The Connection Journey
Living a full life with cloaca

It's never easy to learn that your child will be born with a serious condition like cloaca that requires life-long management. Children born with cloaca will need several surgeries to treat the condition and reconstruct their anatomy. Our experienced family talks about their daughter's surgeries and how their family has managed through it all.

Watch their stories

What are the signs and symptoms of cloaca?

Your baby will have only one opening in the perineum, instead of three. She may also have abdominal swelling if she has hydrocolpos. Your child may have other signs and symptoms if she has other health problems.

What tests are used to diagnose cloaca?

A healthcare provider may diagnose cloaca on an ultrasound before a baby is born. Our providers at the Colorado Fetal Care Center can perform this diagnosis.

Some infants will be diagnosed during a physical exam after birth. Tests will be done to evaluate for associated anomalies during the first 24 hours or life:

  • An echocardiogram is performed to determine if there are heart defects.
  • Abdominal and sacral X-rays may be done to evaluate bowel distension (dilation) at birth, and to rule out signs of esophageal or duodenal atresia as well as hemivertebrae or extra/missing ribs. The sacral X-ray allows us to calculate the sacral ratio, which influences future prognosis for bowel control.
  • An ultrasound of the kidneys, pelvis and spine may be done to evaluate the kidneys, to check if the vagina is distended (pelvis) and to rule out a condition called tethered spinal cord.

How is cloaca treated?

Treatment for cloaca requires surgery called posterior sagittal anorecto-vagino-urethroplasty (PSARVUP). During PSARVUP, the surgeon separates the urethra, vagina and rectum so there are three perineal openings in the perineum, instead of a single one. The main reconstructive surgery will be done when your child is about 2 to 6 months of age.

Usually on the second day of life, babies with cloaca will have surgery to create a colostomy, a surgical procedure to allow your baby's stools to pass. They will also have a hydrocolpos drainage to decompress the vagina, if needed.

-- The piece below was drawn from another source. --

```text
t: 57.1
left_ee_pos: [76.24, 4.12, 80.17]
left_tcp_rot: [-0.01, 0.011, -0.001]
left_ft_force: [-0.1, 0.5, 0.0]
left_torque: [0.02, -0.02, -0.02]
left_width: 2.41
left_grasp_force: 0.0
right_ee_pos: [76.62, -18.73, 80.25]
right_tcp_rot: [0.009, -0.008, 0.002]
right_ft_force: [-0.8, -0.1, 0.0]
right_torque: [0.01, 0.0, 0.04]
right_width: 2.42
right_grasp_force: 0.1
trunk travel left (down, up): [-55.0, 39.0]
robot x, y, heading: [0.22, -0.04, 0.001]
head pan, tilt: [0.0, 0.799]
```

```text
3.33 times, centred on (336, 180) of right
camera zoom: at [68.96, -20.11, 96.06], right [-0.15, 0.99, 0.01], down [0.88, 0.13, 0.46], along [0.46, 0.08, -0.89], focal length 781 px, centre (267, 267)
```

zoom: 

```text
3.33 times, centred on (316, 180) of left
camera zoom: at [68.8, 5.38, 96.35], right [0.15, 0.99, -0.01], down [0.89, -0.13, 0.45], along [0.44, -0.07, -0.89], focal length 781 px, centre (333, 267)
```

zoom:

Once we see that your baby is growing well, we can plan for PSARVUP surgery. The type of surgery your child will have depends on the length of the common channel. Treatment of any other health problems will also be needed.

Why choose Children's Hospital Colorado for the treatment of your child's cloaca?

Our colorectal team is led by internationally renowned pediatric colorectal surgeon Alberto Peña, MD. Dr. Peña developed the surgical technique used to treat cloaca and other anorectal malformations that is now widely used by top surgeons all over the world and has since been adapted to treat multiple conditions. Dr. Peña and Andrea Bischoff, MD, have worked together for more than 10 years diagnosing and treating anorectal malformations such as cloaca.

We apply a multidisciplinary approach to diagnosing and treating children with anorectal malformations. Our team is made up of pediatric specialists such as urologists, gynecologists, nephrologist, psychologists, neurosurgeons and orthopedists. This multidisciplinary approach ensures that your child gets the comprehensive care they need to ensure the best possible outcomes.